* start *

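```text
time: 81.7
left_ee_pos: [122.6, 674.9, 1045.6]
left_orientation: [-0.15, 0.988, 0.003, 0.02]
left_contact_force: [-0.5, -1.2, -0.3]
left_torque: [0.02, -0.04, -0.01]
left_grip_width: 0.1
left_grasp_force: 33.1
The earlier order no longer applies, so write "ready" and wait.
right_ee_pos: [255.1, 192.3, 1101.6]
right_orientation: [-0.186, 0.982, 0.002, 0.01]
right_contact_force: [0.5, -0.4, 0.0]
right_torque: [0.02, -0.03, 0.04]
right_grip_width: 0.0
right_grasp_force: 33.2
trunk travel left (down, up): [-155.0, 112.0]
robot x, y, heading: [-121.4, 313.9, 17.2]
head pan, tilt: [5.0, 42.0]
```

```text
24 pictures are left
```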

* end *

* _GIVEN REQUEST_: Reproduce all of the material above word for word. Write them as strings in a JSON array, leaving out blank lines.

* _ANSWER FOR THIS EXERCISE_:
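[
  "```text",
  "time: 81.7",
  "left_ee_pos: [122.6, 674.9, 1045.6]",
  "left_orientation: [-0.15, 0.988, 0.003, 0.02]",
  "left_contact_force: [-0.5, -1.2, -0.3]",
  "left_torque: [0.02, -0.04, -0.01]",
  "left_grip_width: 0.1",
  "left_grasp_force: 33.1",
  "The earlier order no longer applies, so write \"ready\" and wait.",
  "right_ee_pos: [255.1, 192.3, 1101.6]",
  "right_orientation: [-0.186, 0.982, 0.002, 0.01]",
  "right_contact_force: [0.5, -0.4, 0.0]",
  "right_torque: [0.02, -0.03, 0.04]",
  "right_grip_width: 0.0",
  "right_grasp_force: 33.2",
  "trunk travel left (down, up): [-155.0, 112.0]",
  "robot x, y, heading: [-121.4, 313.9, 17.2]",
  "head pan, tilt: [5.0, 42.0]",
  "```",
  "```text",
  "24 pictures are left",
  "```"
]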